▽
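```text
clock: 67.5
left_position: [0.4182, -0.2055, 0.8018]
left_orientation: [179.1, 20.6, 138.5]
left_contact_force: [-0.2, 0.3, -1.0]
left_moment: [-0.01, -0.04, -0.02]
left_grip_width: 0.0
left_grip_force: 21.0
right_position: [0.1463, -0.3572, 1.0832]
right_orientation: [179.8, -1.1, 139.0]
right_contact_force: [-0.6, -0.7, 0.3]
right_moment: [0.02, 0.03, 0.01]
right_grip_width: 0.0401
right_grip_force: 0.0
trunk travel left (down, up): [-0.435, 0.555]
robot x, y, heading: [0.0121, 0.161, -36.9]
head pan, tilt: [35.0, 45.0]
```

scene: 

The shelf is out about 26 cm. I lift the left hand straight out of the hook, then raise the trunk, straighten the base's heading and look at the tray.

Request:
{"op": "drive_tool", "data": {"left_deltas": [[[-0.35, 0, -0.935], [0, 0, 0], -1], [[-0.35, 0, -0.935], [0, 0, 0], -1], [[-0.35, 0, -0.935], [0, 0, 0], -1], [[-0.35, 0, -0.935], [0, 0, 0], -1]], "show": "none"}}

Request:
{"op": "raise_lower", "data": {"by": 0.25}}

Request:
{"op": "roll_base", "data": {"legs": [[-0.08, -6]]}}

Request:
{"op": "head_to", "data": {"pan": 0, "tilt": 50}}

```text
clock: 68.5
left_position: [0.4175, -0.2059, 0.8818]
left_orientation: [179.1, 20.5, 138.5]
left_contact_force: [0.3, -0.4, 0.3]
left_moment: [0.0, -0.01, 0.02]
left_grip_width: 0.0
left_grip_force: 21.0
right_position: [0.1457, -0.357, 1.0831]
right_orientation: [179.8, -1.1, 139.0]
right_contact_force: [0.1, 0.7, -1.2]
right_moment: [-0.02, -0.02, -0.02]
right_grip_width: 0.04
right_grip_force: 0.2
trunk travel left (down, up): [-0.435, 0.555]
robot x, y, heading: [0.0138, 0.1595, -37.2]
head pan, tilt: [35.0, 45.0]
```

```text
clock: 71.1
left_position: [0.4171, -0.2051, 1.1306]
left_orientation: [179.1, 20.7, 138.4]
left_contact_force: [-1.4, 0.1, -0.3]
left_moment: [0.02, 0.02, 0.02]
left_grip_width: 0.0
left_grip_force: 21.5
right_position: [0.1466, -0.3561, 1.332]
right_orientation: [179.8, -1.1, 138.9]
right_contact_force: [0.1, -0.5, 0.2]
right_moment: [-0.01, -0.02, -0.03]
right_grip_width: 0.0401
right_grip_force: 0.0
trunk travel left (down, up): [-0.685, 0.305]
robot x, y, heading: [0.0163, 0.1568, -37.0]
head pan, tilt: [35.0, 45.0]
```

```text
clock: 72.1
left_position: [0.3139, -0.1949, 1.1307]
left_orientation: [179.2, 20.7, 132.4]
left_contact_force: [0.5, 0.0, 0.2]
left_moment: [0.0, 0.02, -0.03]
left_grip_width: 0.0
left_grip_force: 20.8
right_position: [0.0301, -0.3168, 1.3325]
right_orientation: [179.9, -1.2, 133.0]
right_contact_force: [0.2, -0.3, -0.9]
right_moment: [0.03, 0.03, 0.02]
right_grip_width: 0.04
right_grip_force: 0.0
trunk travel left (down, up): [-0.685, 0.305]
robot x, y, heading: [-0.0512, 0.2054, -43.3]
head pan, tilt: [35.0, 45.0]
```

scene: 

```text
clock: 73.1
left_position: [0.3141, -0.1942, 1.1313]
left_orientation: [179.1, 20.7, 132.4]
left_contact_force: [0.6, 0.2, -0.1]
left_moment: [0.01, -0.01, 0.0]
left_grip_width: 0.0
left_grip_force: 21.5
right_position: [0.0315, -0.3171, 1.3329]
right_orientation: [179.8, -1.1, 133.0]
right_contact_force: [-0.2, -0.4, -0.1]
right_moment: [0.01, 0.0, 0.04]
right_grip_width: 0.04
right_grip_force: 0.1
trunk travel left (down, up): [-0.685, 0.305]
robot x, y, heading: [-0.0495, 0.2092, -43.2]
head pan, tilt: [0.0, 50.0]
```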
△
- Supplied text
▽
Selon le préfet des archives du Vatican, chercheurs peu empressés

Rome: Sous utilisation des documents accessibles concernant le pape Pie XII

Rome, 16 janvier 2005 (Apic) Les documents accessibles concernant le pape Pie XII sont sous-utilisés, alors que son procès en béatification entrera dans une nouvelle phase en mars 2005. Mgr Sergio Pagano, préfet des Archives secrètes du Vatican, regrette que les chercheurs ne travaillent pas davantage sur les archives déjà accessibles de la Seconde Guerre mondiale.

Interrogé par le quotidien italien «Avvenire», vendredi 14 janvier 2005, le responsable des archives du Vatican a tenu à répondre aux demandes d’ouverture publique des archives du pontificat de Pie XII faites dans la presse italienne. Il s’exprime suite à la polémique qui a repris, fin décembre, sur l’attitude de l’Eglise catholique face à la «shoah», le génocide des juifs par les nazis.

Les chercheurs se défilent

Le conservateur des Archives secrètes du Vatican a le sentiment que la voix de certains chercheurs est par trop amplifiée par la presse. «Ils appellent à l’ouverture des archives comme pour entrer dans une forteresse secrète dont ils imaginent la résistance. Mais quand la porte s’ouvre, ceux qui se lançaient à l’abordage ne se présentent pas, ou font une visite presque touristique».
△
- Stated exercise
Continue the supplied text that opens with "Selon le préfet".

- Result of this exercise
«Depuis le mois de mai et l’ouverture du fonds du Bureau d’informations du Vatican pour les prisonniers de guerre, dix chercheurs de toute l’Europe sont venus le consulter», constate Mgr Pagano. Il souligne aussi que les archives des nonciatures de Munich et de Berlin accessibles jusqu’en 1939 n’attirent plus aujourd’hui que «quelques historiens sérieux et méthodiques».

Quand la recherche ne peut confirmer les préjugés.

«La majorité des curieux a disparu, comme si, ne pouvant pas trouver la confirmation à leur thèse préétablie mais non documentée, les archives devaient être oubliées». 40 à 50 chercheurs travaillent quotidiennement aux archives, en particulier sur les documents des périodes médiévales et modernes. En 1999, année records, 1444 personnes sont venues consulter les Archives secrètes.

Les Archives secrètes du Vatican se nomment ainsi car ce sont les archives privées du pape, explique le prélat salésien, agacé par l’idée répandue que les archives du Vatican veulent garder leurs mystères. «Les mystères n’existent que pour ceux qui ne savent pas faire des recherches sérieuses dans les archives».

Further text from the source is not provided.